Entrevista a Juan José Becerra, por David Pérez Vega

Juan José Becerra (Junín, Argentina -1965) es autor de ensayos, como La vaca – Viaje a la pampa carnívora (2007), Grasa (2007) y Patriotas (2009); de libros de relatos, como Dos cuentos vulgares (2012); y de novelas, como Santo (1994), Atlántida (2001), Miles de años (2004), Toda la verdad (2010), La interpretación de un libro (2012) y El espectáculo del tiempo (2015). Las dos últimas novelas están publicadas en España por Candaya.

Sus artículos periodísticos se publican en Argentina y el extranjero.

Si quieres leer la reseña que escribí sobre El espectáculo del tiempo puedes hacerlo pinchando AQUÍ

 

Yo no he leído El espectáculo del tiempo pensando que podía tratarse de una novela autobiográfica, sino como una creación ficcional. Sin embargo, buscando entrevistas que te hacen y leyendo reseñas del libro en internet me encuentro, en algunos casos, con esta interpretación autobiográfica de la novela. Al igual que tú, Juan Guerra −el protagonista de El espectáculo del tiempo− ha nacido en 1965, se ha criado en Junín y escribe. ¿Hasta qué punto has recreado tus propios recuerdos para dar vida a tu personaje? ¿Alguna vez has regentado, por ejemplo, un cine?

No hay que olvidar que en la ficción mentir y decir la verdad pertenecen a un mismo régimen, y que el recuerdo es básicamente un tipo de ficción galopante que produce efectos de verdad. Por lo tanto el recuerdo es una composición artística que funciona como un simulador o un restaurador de realidad. En los recuerdos no hay nada concreto, no hay ningún hecho, lo que estuvo ya no está, es como un vapor que nos hace alucinar con figuras más o menos familiares. Hecha la aclaración técnica, tengo que decir que sí, que he recreado hasta la degradación algunos recuerdos personales, sobre todo los olvidados, y también fui socio gerente de unas salas de cine.

 

En El espectáculo del tiempo escribes: «La felicidad no es un tema de la literatura». ¿Esto es así siempre? ¿Una novela «total» puede eludir la felicidad como tema narrativo?

No estoy muy de acuerdo con esa frase. Tal vez quise decir que por lo general no es un tema de la literatura. Ahora, lo que es capaz de hacer la literatura con sus pretensiones de totalidad se presta siempre a discusiones. Supongamos que alguien incluye la felicidad en una novela. Le estaría faltando eludirla, ¿no?, con lo cual también entraría en crisis el concepto de totalidad. Mejor pensar que, en las novelas, hasta lo que se elude se las ingenia para estar.

 

¿Una novela puede a la vez ser «total» e inconclusa? ¿El todo es inabarcable?

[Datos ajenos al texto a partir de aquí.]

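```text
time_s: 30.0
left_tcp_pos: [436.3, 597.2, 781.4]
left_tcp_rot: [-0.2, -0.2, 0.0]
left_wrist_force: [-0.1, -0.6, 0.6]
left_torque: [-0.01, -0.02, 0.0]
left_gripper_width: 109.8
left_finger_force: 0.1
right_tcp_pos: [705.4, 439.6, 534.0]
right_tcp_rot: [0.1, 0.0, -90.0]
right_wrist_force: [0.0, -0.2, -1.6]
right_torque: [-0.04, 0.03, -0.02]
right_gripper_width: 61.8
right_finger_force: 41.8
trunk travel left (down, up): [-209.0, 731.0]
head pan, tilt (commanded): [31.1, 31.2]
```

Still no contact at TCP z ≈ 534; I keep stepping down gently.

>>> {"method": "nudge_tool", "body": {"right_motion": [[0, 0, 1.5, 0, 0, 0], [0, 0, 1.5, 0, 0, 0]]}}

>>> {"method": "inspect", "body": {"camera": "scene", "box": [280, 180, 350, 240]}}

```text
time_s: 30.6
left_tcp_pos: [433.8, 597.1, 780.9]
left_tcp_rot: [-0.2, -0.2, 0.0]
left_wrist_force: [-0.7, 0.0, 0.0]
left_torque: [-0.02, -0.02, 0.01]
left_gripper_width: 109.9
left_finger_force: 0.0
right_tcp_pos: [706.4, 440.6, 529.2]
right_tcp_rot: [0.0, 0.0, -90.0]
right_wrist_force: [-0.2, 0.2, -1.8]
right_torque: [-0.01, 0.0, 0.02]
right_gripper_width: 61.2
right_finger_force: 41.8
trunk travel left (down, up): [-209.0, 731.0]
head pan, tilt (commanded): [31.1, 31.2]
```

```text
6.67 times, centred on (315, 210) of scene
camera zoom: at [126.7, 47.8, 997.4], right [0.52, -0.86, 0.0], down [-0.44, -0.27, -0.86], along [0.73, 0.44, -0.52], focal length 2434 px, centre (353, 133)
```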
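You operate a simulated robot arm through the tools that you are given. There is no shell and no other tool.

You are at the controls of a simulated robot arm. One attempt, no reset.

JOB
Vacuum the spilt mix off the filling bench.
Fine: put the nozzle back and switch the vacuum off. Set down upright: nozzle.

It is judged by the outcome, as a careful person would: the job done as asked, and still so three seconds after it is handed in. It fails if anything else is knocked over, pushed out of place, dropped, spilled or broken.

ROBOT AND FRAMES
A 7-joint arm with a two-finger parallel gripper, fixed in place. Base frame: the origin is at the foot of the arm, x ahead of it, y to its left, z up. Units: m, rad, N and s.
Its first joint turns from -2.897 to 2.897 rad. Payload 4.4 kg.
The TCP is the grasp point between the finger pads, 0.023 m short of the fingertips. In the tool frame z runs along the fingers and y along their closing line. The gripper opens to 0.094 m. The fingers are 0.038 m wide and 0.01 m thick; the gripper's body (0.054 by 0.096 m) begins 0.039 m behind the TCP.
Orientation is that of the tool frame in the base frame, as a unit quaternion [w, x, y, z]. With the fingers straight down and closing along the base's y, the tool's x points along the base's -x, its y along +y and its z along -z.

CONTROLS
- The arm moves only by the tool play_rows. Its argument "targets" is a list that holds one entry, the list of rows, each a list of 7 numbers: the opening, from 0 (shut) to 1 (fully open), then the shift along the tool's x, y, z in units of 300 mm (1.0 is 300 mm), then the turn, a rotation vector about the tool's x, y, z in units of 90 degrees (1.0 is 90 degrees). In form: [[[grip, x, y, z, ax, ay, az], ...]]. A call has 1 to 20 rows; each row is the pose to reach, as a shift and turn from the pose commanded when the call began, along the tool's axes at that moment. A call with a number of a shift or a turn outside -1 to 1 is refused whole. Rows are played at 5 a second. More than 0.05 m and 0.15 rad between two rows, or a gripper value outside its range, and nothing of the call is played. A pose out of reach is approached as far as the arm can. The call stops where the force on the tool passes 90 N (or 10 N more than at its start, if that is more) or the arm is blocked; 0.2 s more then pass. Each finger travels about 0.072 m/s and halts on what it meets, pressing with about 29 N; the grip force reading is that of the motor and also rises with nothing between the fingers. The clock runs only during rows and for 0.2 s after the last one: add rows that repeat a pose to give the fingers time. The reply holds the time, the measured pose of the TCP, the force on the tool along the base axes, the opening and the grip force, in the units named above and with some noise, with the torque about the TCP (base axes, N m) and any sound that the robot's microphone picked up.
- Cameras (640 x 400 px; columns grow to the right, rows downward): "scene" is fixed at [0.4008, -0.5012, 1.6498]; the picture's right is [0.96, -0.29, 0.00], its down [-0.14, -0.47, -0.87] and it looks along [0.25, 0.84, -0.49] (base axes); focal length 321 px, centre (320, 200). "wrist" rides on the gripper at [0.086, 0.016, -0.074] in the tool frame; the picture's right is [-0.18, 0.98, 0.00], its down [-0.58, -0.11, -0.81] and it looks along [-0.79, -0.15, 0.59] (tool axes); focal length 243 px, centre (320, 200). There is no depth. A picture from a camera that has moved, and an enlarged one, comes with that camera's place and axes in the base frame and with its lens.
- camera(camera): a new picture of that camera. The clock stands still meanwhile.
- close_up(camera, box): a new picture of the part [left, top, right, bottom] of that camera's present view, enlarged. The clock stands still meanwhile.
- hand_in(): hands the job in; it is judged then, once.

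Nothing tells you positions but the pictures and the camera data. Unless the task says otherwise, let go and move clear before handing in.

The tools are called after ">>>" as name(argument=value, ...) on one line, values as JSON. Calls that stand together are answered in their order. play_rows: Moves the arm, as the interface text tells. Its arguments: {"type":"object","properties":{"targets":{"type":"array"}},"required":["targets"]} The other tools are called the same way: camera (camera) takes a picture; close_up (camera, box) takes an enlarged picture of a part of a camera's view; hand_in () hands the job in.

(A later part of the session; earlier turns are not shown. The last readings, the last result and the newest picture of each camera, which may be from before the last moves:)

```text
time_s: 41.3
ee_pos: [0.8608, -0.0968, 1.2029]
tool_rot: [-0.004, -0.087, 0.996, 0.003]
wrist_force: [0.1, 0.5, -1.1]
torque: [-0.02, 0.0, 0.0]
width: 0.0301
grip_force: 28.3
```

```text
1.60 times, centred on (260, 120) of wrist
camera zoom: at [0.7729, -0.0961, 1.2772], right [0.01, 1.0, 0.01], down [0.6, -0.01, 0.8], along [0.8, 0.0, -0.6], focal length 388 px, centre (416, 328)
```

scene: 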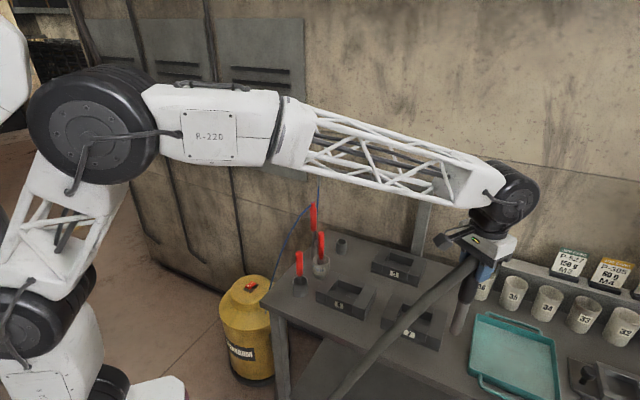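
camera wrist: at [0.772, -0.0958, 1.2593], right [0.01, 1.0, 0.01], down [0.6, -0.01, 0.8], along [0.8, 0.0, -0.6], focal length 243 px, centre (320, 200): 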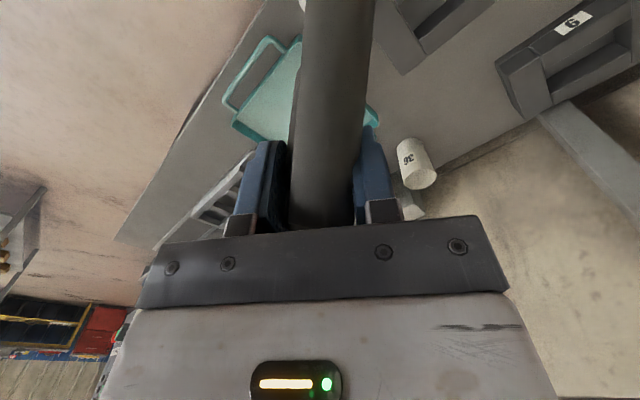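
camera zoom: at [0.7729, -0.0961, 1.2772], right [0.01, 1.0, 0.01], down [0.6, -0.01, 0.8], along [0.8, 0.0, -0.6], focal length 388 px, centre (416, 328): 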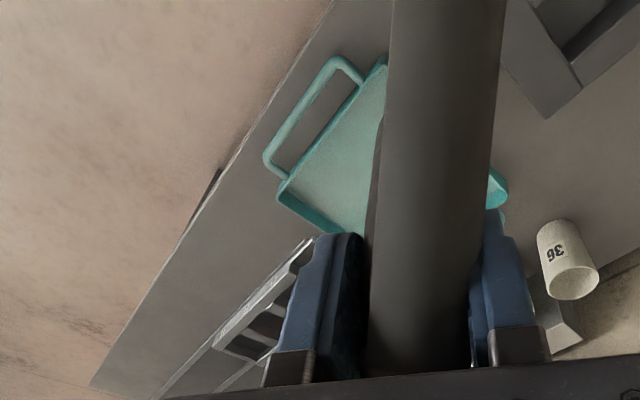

El todo es una idea estúpida del hombre, que nunca comprendió la escala que le asignó el universo. Además, algo me dice que la totalidad es una defensa indirecta de la pureza. No hay ninguna necesidad ni posibilidad de experimentar el todo. Y si alguien pretende una narración total, como se supone que es mi caso, el resultado no puede ser otro que el deslizamiento hacia lo inconcluso, o sea hacia el fracaso total de la totalidad. Para qué te voy a mentir: me encanta esa experiencia de derrota porque te baña en humildad.

 

Tras leer El espectáculo del tiempo y reflexionar sobre ella, me ha parecido que, dentro de la literatura argentina, con el autor que más relación guarda esta obra es con Juan José Saer y su obsesión por nuestra forma de percibir la realidad. ¿Te parece acertado este comentario 

Me parece acertado, y me halaga porque tengo un afecto por la literatura de Saer que no se agota con los años. Pero esa obsesión no es sólo de él, sino una de las más constantes en la historia de la literatura. Diría que es su neurosis. La percepción de la realidad es un problema artístico, por lo tanto no tiene solución. Y lo que hace la obra de Saer es problematizar la percepción de la realidad, llevarla a un estado de inestabilidad y crisis, cosa que veo como un deber formal del escritor. Ahora, si tuviera que confesar la posición imaginaria de mis libros en la literatura argentina, diría que últimamente tratan de pasar de costado y sin hacer mucho ruido entre Saer y Aira, entre Aira y Puig, y a una distancia prudencial de los rayos paralizantes de Borges. Pero la idea que uno tiene de lo que hace nunca es razonable.

 

El espectáculo del tiempo no es una novela con una trama cerrada. ¿El algún momento tuviste la tentación de que, en vez de acabarla con unas 500 páginas, tuviera 200 o 1.000?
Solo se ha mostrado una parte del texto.